The indisputable truth is that Operation Choke Point is not about BSA/AML in any respect.  We do not have to speculate about the strategy and motives behind Operation Choke Point, as they are set forth quite clearly in a Sept. 9, 2013 memo written by Michael Blume, director of the consumer protection branch of the DOJ, to Stuart Delery, assistant attorney general in the DOJ’s civil division, providing a status report on Choke Point.  Mr. Blume describes the strategies in these terms on page 14 of the report:

  • We principally are pursuing civil, rather than criminal, investigations. Criminal investigations can take considerably longer to complete and generally require a more intensive investigation. Only if an investigation presents particularly egregious criminal conduct are we opening it as a criminal investigation.
  • We are targeting banks more than payment processors, and payment processors more than merchants. Any one case, whether against a bank, a processor, or a merchant, takes substantial time and attention from our team. Bank cases will deter other banks, thereby stopping the processing of transactions for fraudulent merchants and the processors with which they work. This may mean filing civil complaints or criminal cases against banks based on transactions with fraudulent merchants and/or processors – but not filing actions against the underlying fraudulent merchants or processors. This practice is not optimal and may present litigation risks. But it may be necessary to prevent the initiative from grinding to a halt due to resources used pursuing the merchants and processors.

These words are chilling to anyone who has any regard for due process and the rule of law.  Mr. Blume explains that the DOJ prefers using civil complaints rather than criminal complaints because the burden of proof is much lower and requires less investigation into the facts.  And he explains that the DOJ is going after the banks who are not violating the law instead of the merchants who may be violating the law because the DOJ can do much more damage with much less effort by coercing the banks.
As for the claim by some that the DOJ is actually doing the banks a favor by protecting them from potential liability, Mr. Blume puts that notion to rest with this passage on page 11:

The financial institutions we are investigating have not suffered any actual losses, but such actual losses are not necessary under [the Financial Institutions Reform, Recovery and Enforcement Act].  There is only one case interpreting the phrase “affecting a financial institution” in the context of FIRREA, and that case supports our theory.

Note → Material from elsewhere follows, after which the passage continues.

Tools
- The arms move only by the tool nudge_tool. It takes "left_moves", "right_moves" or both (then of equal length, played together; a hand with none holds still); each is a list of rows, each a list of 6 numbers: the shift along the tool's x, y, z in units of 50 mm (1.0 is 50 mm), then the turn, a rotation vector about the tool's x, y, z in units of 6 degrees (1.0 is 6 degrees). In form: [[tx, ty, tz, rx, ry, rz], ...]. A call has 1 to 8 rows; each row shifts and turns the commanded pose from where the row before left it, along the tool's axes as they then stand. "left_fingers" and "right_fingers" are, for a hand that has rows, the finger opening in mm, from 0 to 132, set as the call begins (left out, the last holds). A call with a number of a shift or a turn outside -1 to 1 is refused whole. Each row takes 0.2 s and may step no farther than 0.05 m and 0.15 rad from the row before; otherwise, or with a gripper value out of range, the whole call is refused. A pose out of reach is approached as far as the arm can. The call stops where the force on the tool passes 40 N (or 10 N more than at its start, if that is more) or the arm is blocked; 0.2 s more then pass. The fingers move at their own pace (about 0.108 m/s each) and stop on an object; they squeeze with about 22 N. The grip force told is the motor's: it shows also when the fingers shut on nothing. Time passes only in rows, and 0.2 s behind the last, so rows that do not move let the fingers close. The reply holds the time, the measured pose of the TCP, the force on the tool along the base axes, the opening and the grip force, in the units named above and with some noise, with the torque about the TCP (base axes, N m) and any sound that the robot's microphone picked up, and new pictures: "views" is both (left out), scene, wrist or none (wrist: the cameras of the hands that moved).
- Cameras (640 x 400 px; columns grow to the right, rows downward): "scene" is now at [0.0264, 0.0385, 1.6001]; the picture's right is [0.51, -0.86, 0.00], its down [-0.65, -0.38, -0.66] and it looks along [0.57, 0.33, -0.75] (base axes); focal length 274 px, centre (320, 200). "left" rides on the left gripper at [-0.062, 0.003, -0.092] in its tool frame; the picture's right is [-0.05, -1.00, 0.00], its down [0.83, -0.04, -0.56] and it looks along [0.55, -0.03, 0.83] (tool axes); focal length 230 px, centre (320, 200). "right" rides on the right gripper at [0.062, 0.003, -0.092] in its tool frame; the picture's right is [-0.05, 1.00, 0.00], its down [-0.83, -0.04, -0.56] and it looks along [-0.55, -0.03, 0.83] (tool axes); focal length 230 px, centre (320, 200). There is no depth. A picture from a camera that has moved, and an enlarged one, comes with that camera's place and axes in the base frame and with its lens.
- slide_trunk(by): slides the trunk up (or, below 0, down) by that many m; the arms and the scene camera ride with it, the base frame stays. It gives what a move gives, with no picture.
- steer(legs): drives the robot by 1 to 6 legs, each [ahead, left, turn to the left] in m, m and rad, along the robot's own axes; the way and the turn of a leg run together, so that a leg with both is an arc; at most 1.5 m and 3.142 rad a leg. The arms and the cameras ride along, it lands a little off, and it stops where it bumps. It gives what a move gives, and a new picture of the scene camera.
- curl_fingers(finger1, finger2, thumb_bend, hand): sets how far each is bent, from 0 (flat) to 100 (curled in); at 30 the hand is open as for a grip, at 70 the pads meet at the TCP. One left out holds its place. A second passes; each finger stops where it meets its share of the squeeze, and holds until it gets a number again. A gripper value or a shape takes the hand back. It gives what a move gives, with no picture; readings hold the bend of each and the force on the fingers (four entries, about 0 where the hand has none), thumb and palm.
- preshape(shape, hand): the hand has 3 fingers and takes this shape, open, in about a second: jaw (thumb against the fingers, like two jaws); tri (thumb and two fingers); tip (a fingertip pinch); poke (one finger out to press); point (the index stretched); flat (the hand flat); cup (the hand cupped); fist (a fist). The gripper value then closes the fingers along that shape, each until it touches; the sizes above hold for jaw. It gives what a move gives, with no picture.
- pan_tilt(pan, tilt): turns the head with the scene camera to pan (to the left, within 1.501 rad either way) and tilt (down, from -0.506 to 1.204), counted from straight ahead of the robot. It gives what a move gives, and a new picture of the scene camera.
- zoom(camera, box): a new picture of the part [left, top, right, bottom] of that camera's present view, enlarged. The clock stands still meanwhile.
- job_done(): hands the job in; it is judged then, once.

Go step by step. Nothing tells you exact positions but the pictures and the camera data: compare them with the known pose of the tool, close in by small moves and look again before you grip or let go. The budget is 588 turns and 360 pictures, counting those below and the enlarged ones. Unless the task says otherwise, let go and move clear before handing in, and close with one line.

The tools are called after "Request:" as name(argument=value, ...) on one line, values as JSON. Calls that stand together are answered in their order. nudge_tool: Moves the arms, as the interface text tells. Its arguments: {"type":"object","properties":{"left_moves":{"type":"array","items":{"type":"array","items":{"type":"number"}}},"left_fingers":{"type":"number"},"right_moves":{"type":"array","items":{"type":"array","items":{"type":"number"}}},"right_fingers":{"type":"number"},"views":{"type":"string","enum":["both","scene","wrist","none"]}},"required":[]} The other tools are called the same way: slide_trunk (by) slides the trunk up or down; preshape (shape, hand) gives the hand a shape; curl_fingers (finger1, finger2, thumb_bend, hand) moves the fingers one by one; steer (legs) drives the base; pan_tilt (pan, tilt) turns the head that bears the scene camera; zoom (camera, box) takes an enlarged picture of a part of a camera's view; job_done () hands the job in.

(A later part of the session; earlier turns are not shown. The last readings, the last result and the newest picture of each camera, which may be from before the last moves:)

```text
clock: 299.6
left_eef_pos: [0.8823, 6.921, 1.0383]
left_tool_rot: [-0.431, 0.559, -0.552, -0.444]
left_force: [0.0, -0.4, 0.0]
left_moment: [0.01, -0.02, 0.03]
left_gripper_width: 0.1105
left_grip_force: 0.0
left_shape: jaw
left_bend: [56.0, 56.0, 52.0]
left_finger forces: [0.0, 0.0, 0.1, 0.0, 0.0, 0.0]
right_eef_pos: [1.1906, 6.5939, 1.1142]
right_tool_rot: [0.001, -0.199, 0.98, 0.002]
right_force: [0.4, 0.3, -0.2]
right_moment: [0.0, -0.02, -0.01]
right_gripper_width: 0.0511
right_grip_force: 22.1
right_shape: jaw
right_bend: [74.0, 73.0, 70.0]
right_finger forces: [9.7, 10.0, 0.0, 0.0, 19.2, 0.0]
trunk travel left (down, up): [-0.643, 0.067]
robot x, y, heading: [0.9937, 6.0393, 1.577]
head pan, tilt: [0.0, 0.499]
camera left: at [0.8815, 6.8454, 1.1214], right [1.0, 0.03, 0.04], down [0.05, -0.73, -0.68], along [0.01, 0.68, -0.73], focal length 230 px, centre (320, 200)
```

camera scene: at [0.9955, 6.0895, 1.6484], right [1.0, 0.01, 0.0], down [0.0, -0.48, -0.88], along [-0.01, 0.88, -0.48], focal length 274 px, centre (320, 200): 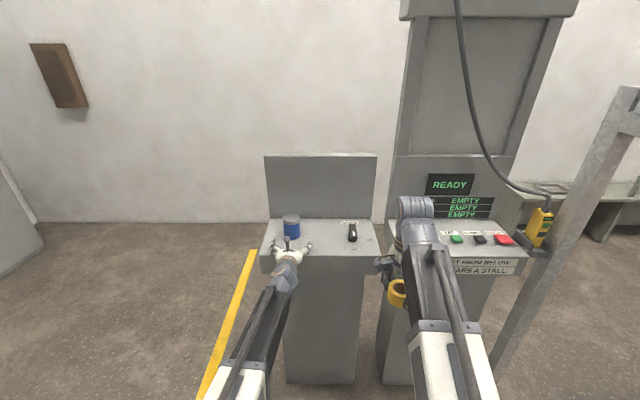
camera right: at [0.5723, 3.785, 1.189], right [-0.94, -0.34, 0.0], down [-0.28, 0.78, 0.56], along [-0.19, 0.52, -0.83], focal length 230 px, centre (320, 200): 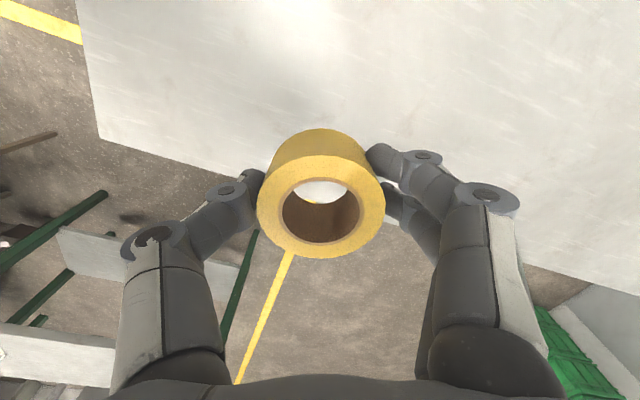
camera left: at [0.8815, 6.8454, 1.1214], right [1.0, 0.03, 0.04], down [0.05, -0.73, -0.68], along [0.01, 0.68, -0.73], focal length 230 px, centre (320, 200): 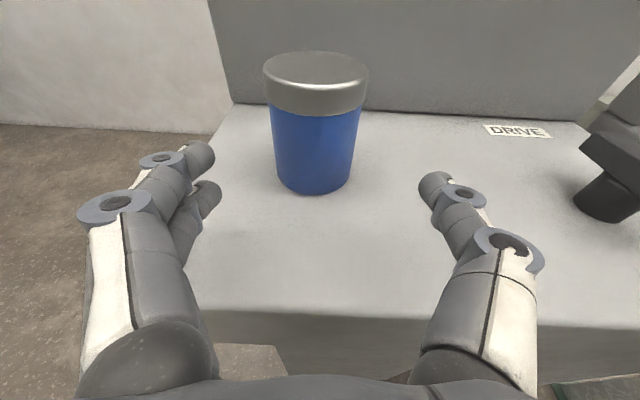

Mr. Blume addresses on page 10 of his report the damage being done to lawful businesses that are being denied essential banking services:

Although we recognize the possibility that banks may have therefore decided to stop doing business with legitimate lenders, we do not believe that such decisions should alter our investigative plans.  Solving that problem – if it exists – should be left to the legitimate lenders themselves who can, through their own dealings with banks, present sufficient information to the banks to convince them that their business model and lending operations are wholly legitimate.

Contemplate Mr. Blume’s assumption that in America a business is guilty until it proves itself innocent.  There is no allegation of wrongdoing by the business that can be disproved.  The company is simply in a business that, while legal, has been determined “undesirable” and therefore “high risk” by the federal bureaucracy.  

FinCEN and the federal banking agencies expect banking organizations that open and maintain accounts for money services businesses to apply the requirements of BSA, as they do with all accountholders, on a risk-assessed basis.  Operation Choke Point has led to blanket terminations of all firms within an industry without regard to the prescribed individualized risk assessments. 

Congress should approve the Luetkemeyer bill without delay, as Operation Choke Point is doing severe and irreparable harm to firms engaged in lawful businesses.

William Isaac, former Chairman of the Federal Deposit Insurance Corp., is senior managing director and Global Head of Financial Institutions at FTI Consulting.  Mr. Isaac and his firm provide services to many clients, including some who have an interest in legislation to rein in Operation Choke Point.  The views expressed are his own.